The sector had feared the Government would be unable to effect timely refunds, thus impairing their cash flow, and Mr Roberts described its ability to cover the "border VAT" as "a God send".
The Super Value chief branded the immediate results from 12 percent VAT as all-around "good news", since retailers' cash flows were not impaired; the Public Treasury was likely earning more revenues than anticipated; and the lower-than-expected breadbasket sales percentage would aid Dr Duane Sands' quest to make these foods healthier.
"I think we were all wrong about the amount of bread basket items we're selling," Mr Roberts told Tribune Business. "Definitely the Retail Grocers Association (RGA), of which I'm secretary, we're wrong.
"I'm pleasantly surprised that I'm wrong and how low it is. I say that because I thought it could run up to 50 percent, but I know it's now going to run under 20 percent. I know it's going to be under the 20 percents, and hopefully in the range of 15 percent."
Mr Roberts expressed hope that "the whole country" would follow Abaco, where bread basket items were on target to hit 15 percent of total sales. "In Abaco they have the tourism; they have the foreign residents and the yachters that are out buying from local stores, and they're not buying the bread basket items," the Super Value chief added.
"They're [Abaco's bread basket percentage] is going to come in lower than New Providence, which is great. We're selling to the tourists in this country at 12 percent and they're paying our taxes."
As for Super Value's experience, Mr Roberts told Tribune Business: "In July, we collected 54 percent more VAT than expected. And, in the first couple of weeks of August, we collected 33 percent more VAT than last year.
"Therefore, the 50 percent bread basket estimate was wrong. For the last 50 years we've been promoting bread basket items in the newspaper, the radio and TV. Now, the good news is we expect bread basket items to be less than 20 percent of sales, and hopefully they will be in the vicinity of 15 percent.
"We're collecting 33 percent more, which is indicative we over-estimated the percentage of bread basket items we are selling."
The 2018-2019 Budget 'zero rated' so-called 'breadbasket' food items as one of the protections designed to insulate lower income Bahamians from the VAT increase's impact, meaning the 12 percent has not been added to the final sales price from August 1.

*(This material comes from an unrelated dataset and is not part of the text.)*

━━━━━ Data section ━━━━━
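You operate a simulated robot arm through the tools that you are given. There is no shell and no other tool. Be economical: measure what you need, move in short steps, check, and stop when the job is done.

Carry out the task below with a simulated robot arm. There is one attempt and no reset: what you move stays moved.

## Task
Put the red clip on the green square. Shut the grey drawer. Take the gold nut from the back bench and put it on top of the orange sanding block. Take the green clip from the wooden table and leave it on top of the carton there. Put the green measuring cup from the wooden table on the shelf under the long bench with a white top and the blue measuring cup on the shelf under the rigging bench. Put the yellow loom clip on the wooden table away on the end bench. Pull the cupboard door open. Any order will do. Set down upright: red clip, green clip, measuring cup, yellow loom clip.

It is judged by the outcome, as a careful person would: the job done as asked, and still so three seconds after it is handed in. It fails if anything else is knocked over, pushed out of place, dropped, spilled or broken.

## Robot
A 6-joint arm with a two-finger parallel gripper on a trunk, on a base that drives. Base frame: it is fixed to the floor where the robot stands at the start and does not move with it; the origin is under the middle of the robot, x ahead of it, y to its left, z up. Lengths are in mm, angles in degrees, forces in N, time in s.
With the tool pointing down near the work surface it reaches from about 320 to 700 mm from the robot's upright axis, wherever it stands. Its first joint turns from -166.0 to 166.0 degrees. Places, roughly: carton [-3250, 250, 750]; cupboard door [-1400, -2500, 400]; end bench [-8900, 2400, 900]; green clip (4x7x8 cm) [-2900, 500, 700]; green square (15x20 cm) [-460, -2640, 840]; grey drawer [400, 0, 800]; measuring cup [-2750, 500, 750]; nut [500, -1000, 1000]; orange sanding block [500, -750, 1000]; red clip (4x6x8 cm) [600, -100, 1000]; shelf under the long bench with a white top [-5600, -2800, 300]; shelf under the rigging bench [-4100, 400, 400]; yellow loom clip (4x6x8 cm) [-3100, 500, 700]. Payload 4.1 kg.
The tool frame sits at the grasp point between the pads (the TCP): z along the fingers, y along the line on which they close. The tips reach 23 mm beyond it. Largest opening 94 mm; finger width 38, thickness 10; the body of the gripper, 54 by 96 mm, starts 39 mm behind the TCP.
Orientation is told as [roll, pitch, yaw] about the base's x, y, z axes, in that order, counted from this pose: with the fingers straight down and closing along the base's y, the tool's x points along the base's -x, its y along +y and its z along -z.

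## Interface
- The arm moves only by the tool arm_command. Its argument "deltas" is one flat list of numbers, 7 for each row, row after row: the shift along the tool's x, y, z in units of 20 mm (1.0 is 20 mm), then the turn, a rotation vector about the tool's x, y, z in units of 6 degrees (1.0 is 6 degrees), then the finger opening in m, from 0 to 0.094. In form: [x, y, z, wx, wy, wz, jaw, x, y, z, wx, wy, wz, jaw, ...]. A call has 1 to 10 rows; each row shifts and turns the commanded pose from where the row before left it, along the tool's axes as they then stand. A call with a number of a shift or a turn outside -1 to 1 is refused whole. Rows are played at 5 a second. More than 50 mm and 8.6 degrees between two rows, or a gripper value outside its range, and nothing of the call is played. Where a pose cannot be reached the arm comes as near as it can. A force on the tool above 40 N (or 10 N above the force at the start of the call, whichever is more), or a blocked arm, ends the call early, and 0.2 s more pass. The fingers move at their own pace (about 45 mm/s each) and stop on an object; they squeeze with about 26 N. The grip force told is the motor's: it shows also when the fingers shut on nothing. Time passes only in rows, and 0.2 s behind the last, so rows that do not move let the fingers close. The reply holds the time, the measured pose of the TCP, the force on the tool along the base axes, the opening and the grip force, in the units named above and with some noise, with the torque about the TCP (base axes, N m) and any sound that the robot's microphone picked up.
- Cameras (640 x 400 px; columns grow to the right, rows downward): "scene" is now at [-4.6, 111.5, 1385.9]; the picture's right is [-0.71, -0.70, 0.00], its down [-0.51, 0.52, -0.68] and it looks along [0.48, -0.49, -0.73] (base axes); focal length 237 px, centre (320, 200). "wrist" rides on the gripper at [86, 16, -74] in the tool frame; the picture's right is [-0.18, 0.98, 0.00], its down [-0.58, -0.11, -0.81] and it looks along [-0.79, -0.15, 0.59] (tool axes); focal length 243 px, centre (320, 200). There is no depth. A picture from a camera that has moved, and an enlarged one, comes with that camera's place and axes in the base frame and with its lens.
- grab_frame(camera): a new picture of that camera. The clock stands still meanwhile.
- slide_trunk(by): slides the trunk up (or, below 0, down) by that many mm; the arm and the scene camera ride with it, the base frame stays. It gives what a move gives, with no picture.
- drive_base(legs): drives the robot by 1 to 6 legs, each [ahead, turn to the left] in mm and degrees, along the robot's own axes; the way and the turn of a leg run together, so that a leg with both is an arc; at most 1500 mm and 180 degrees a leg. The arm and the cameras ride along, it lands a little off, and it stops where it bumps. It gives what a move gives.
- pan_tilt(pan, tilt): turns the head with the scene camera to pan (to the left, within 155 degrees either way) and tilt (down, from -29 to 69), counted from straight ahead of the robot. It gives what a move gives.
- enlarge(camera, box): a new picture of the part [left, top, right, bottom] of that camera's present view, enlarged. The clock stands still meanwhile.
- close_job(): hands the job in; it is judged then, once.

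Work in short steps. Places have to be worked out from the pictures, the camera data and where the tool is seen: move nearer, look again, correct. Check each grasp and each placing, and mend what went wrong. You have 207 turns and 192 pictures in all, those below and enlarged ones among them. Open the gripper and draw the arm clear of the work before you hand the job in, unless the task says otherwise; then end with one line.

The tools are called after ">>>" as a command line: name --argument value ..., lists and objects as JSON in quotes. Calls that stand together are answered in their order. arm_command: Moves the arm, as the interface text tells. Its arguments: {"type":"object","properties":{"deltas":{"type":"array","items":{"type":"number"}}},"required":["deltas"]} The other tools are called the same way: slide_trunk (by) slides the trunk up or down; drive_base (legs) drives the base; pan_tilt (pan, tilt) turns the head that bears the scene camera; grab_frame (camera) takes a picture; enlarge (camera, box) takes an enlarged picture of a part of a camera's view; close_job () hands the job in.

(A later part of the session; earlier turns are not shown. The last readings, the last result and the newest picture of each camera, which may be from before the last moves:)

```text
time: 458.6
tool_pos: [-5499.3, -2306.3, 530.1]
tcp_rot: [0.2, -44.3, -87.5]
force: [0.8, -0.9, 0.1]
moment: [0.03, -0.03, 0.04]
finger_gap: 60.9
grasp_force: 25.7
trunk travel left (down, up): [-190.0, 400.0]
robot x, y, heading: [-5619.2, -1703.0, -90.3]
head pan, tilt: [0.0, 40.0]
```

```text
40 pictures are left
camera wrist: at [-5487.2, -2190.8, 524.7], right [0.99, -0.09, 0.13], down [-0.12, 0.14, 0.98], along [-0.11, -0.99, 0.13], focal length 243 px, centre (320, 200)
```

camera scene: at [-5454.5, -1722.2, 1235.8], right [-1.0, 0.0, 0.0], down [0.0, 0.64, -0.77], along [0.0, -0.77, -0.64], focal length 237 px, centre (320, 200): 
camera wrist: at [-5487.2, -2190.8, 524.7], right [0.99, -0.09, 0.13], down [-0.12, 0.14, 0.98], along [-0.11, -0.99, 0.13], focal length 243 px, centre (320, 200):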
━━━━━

This also benefits food stores, wholesalers and all elements in the local supply chain, as they also do not have to pay the new 12 per cent rate. If a product has 'zero rating' status, businesses are exempt from paying VAT on their input costs in proportion to the amount of inventory accounted for by these items - in a food store's case, the bread basket.
Mr Roberts, meanwhile, expressed surprise that retailers had largely been able to cover the "border VAT" on imported inventory without having to resort to government credit or refunds.
"We're covering 12 percent of VAT at the port, which means merchants do not require a refund. That was a big concern of merchants," he explained. "We're collecting the VAT to cover it, and that's a God send.
"We don't want the Government owing us and they're not able to pay, which strangles cash flow and puts small and big merchants out of business. This was a terrible concern among merchants that the Government would start owing us money they were not able to pay, summed up in one word: Barbados."
Mr Roberts also revealed that Super Value had to resort to using its bond, "without paying the duty" immediately, to move imported inventory from the dock after Customs' reclassification of codes and tariff headings - without informing major importers and brokers - caused temporary clearance issues earlier this summer for the private sector.
Still, Mr Roberts praised the Ministry of Finance and government revenue agencies for working with retailers, wholesalers and others to accomplish the transition to 12 percent VAT and associated 'zero ratings' with a minimum of fuss - something he described as "a first time in 50 years" event.
He added that there was "a great difference" between this government's approach and that taken by the Christie administration, as the current one was "not penalising us for mistakes" but working with the private sector to get it right.